── DATASET EXCERPT ──

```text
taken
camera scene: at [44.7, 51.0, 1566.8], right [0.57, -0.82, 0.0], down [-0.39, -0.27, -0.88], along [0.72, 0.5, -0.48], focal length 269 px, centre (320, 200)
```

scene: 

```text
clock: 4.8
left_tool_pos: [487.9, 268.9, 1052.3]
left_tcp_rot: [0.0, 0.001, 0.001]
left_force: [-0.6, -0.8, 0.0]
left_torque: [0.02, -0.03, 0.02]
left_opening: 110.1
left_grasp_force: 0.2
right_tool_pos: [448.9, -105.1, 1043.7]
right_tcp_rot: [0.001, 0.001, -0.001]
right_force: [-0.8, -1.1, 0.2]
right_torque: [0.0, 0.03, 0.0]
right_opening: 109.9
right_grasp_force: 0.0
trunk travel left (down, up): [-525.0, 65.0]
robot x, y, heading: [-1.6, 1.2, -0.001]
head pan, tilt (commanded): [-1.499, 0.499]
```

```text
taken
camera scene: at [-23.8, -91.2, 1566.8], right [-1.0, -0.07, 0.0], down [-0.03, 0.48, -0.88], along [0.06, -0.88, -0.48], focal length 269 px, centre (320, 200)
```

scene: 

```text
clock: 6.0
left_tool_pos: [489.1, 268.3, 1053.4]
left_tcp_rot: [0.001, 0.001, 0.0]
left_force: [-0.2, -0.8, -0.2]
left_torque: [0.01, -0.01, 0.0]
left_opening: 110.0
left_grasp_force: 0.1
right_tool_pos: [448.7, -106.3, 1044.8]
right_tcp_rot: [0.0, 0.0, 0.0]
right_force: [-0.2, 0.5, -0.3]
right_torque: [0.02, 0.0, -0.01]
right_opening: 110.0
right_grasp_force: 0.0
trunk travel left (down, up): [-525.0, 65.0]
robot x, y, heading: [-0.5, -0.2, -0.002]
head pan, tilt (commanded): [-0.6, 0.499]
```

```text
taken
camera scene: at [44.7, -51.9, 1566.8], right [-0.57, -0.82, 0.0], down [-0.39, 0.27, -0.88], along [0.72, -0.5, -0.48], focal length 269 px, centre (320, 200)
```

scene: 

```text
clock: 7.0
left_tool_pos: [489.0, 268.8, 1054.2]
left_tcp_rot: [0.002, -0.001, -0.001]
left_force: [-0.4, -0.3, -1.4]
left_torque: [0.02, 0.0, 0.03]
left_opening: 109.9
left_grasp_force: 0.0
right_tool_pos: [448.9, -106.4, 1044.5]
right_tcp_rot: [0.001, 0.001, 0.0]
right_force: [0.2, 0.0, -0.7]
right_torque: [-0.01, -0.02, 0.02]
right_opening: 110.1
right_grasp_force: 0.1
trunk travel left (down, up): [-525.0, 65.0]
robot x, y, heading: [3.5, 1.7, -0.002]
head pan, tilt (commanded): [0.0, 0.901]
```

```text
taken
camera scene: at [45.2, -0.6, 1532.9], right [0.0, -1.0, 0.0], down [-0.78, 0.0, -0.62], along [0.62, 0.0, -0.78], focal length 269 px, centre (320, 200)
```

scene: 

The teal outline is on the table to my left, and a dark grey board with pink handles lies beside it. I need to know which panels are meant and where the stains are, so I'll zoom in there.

───
── PASSAGE TO READ ──

The Path Towards Compositional Prowess
I make it a point of visiting local music conservatories and universities in cities around the world whenever my work is performed. I do this for the purpose of giving back to others, to offer master classes in composition to composers at the school and community. I have never charged schools for this offering.
On one such four city tour of Turkey a few years ago, a small platoon of composers attended a master class arranged for me to provide, and included several dozen observers and the media from the region. A young boy, about 15 years old, was among this group of composers and was offered up as the local genius composer for me to evaluate and teach as part of the master class.
The young composer came up to the piano, with his score, and played excerpts from a suite for piano. When this performance was over, I asked him to play from the beginning of the second movement, a slow piece of moderate pianistic difficulty. I let him know in advance that I will interrupt him several times for illustration purposes. A few measures in, I asked him to stop, go back to the beginning, and start again, but this time without the score in front of him. “Close the score, please, set it aside, and start again”. Panic in the young man’s eyes. He did so, and I then politely interrupted him again a few measures in. “Now start again, and play this slow piece a major third higher”. He was unable to do it. “The lesson to be learned is that if you cannot transpose your own music without the score in front of you, you have a great deal to do to develop basic musicianship skills – you are not yet ready to compose”.
Music As A Language
Music is, to a large degree, reflective of a set of integrated sound relationships shaped over time. Add rhythm and you have a piece. Add instrumentation (plus samples/sound design) and you have an orchestrated piece, sometimes called a “mockup”. But at the fundamental level of content, music consists of sound and rhythmic relationships, the sum of which is a piece of music. The starting point, or “key of the piece” is irrelevant to the set of relationships within it; key has more to do with performance practices, like range and capability of instruments, vocal ranges, and the physical aspects of playback and performance. There are some that hold forth that choice of key is a compositional element as well, but that is not the thrust of this article.
There are two broad aspects to training your brain to speak the language of music, and they are both mutually exclusive and additive. The first is to learn to play and transpose the music of others; the second is to improvise, the extemporaneous creation of new music. This article is focused on transposition, the first of these two primary steps on the process of inner hearing.

───

TASKS TO PERFORM
A. Provide the original wording of the passage to read from "On one such" as far as "the master class.".
B. Produce the text that comes next in the passage to read.

ANSWERS FOR THE EXERCISE
A.
On one such four city tour of Turkey a few years ago, a small platoon of composers attended a master class arranged for me to provide, and included several dozen observers and the media from the region. A young boy, about 15 years old, was among this group of composers and was offered up as the local genius composer for me to evaluate and teach as part of the master class.

B.
Play and Transpose the Music of Others
Unlike solfege (i.e. “sight singing”), there are no standalone courses at music schools in transposition. Consquently, the curriculumn and learning output at music schools worldwide is very uneven. For example, many (not all) of the music courses at schools offering degrees in media composing are light on musicianship building. Music departments that have de-emphasized musicianship skills (including the ability to play and transpose the music of others) churn out composers with limited capability. I will leave it to another article to dive deep into the underlying reasons for this.
Transposition skills are best developed when running parallel to the course progress in music theory. One learns the manner in which diatonic harmony developed in a logical way over time, and with that, corresponding musical complexity. Choosing pieces for transposition reflective of the times (historical context) is a great way to understand and internalize structural hearing.
Another way is what I and others refer to anecdotally as the Nadia Boulanger approach, which is to focus on Bach’s Well Tempered Clavier, learn and transpose as many of the preludes and fugues as you can and stick with it. It’s hard to imagine a more thorough way to improve one’s musicianship skills by embarking on this course of musical action.
Close Your Eyes!
When working on your transposition skills, I recommend learning to play with your eyes closed. Looking leads to physical counting – transposition by the numbers or physical distance. Looking at your hands can be very distracting. Let your brain do the work, and your fingers become an extension of the inner hearing experience. Again, this is a “hearing” experience, and focuses on the internalization of the musical relationships between notes and structural hearing; the fingers become an extension of what one is hearing in one’s mind.
The Road to Compositional Excellence
The path towards excellence in compositional prowess includes the expansion of transpostion skills to a much broader level. One might think of this as the ability to view the entire expanse of a composition as a map of a journey, together with the ability to drill down to review (and modify) smaller segments of a composition.
Nadia Boulanger referred to well composed music as “the long journey”. Felix Salzer referred to structural hearing as “…these organic forces of the musical language, particularly the tonal functions and relationships which form both the generative and cohesive forces of great music…..[the differentiators] between chord grammar (or labeling) and significance, showing that function rather than the ordinary label is really significant. Further distinctions between chords of structure and chords of prolongation, harmonic and contrapuntal uses, and the concept of musical direction provide effective tools for the analysis of music”.
Where Are You?
Advanced transposition skills are one of the stronger set of indicators that are reflective of the capability and readiness of composers to create music that maintains audience interest throughout the listener experience. The ability to absorb and understand the entirety of a musical composition at every hierarchical level is a prelude towards the ability to create one’s own composition that holds together. This goes for any type of music and venue, from fugue to symphony, commercial song to film score, and in all styles and venues.
It is essential for successful composers to speak the language of music fluently, and understand when and how compositions may veer off course and get into trouble. Stated another way, if you don’t know where you are in a piece, then the audience won’t know where you are either.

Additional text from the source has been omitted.